## Objective
Across the entries below, how many lines contain the word "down"? Give the number alone.

## Items listed in a dataset
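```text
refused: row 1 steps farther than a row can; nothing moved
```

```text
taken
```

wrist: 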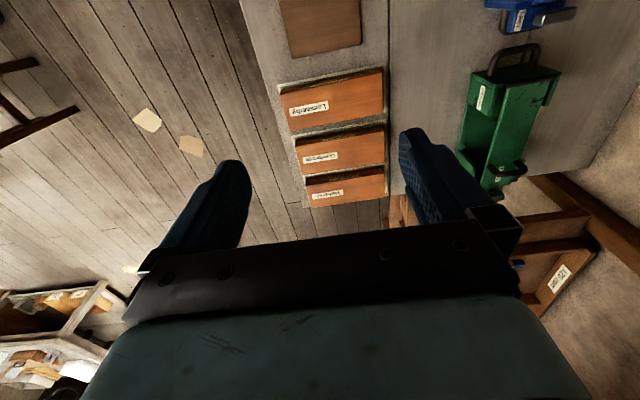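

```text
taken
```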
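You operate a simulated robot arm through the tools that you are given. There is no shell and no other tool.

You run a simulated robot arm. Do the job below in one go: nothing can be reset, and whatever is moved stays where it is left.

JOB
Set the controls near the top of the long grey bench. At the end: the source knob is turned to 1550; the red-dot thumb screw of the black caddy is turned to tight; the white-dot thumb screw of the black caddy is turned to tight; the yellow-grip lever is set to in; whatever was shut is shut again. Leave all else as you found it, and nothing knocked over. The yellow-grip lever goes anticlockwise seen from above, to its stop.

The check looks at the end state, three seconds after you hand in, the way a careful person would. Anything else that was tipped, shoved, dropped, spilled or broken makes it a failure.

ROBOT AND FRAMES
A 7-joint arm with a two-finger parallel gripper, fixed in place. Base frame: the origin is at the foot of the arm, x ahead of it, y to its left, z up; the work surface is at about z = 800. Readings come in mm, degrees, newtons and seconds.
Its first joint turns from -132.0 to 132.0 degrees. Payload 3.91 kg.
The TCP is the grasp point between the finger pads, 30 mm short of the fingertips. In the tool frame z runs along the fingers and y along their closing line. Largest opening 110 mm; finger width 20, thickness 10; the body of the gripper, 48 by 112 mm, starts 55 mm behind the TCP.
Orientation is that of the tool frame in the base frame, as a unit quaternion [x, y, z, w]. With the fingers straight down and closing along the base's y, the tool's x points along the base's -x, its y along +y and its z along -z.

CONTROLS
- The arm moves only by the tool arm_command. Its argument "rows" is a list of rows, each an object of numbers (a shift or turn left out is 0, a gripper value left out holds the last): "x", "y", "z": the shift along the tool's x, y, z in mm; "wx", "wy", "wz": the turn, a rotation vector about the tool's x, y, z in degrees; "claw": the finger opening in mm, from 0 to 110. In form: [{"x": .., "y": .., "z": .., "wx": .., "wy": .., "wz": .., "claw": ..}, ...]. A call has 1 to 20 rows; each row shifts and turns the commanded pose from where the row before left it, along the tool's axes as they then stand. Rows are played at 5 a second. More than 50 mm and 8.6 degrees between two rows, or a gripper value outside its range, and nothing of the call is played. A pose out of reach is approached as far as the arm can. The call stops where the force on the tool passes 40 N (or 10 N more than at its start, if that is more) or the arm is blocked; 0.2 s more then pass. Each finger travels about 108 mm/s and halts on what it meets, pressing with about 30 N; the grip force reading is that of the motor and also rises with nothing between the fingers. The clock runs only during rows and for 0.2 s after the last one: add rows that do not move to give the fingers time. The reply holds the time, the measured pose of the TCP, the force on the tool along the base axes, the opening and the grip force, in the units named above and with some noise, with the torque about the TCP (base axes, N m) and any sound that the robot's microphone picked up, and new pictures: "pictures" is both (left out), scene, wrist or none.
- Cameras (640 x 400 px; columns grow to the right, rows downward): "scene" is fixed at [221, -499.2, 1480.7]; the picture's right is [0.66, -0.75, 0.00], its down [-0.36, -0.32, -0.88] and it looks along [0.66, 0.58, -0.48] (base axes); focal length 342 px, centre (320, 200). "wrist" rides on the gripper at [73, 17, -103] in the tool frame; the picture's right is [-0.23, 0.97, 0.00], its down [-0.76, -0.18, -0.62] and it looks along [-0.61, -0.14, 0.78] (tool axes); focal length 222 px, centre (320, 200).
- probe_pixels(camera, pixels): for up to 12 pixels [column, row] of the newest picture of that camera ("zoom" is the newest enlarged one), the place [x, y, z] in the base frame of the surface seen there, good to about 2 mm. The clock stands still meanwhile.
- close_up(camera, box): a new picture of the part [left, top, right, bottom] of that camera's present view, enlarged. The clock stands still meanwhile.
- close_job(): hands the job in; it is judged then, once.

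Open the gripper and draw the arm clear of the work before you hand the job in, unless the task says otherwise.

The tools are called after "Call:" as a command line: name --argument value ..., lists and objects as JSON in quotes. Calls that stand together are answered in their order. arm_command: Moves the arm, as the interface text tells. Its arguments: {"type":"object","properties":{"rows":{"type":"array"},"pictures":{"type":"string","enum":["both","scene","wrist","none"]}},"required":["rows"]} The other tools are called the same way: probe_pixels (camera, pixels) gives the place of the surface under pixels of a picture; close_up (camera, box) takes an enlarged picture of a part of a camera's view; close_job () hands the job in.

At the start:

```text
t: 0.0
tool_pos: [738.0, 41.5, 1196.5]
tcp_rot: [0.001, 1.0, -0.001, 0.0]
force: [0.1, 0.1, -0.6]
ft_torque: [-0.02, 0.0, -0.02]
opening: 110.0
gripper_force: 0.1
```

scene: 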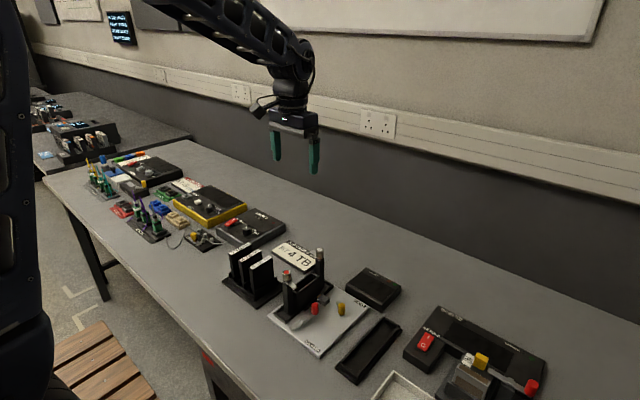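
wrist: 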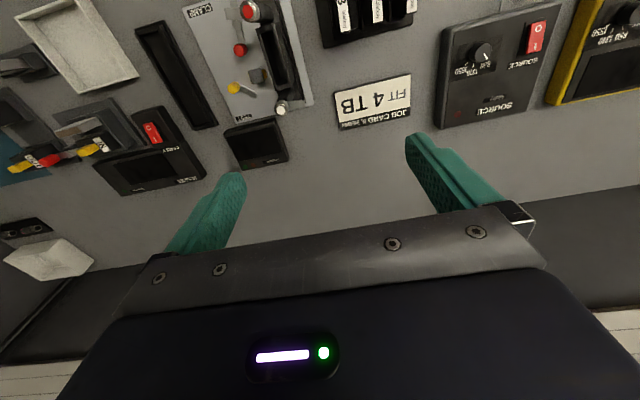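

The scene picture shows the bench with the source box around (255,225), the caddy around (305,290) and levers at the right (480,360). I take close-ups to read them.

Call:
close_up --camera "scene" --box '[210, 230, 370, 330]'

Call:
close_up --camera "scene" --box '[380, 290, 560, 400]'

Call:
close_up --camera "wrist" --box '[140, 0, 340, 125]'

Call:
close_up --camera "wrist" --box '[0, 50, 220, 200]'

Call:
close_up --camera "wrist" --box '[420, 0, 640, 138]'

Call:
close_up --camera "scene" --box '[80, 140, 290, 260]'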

## Response for this exercise
2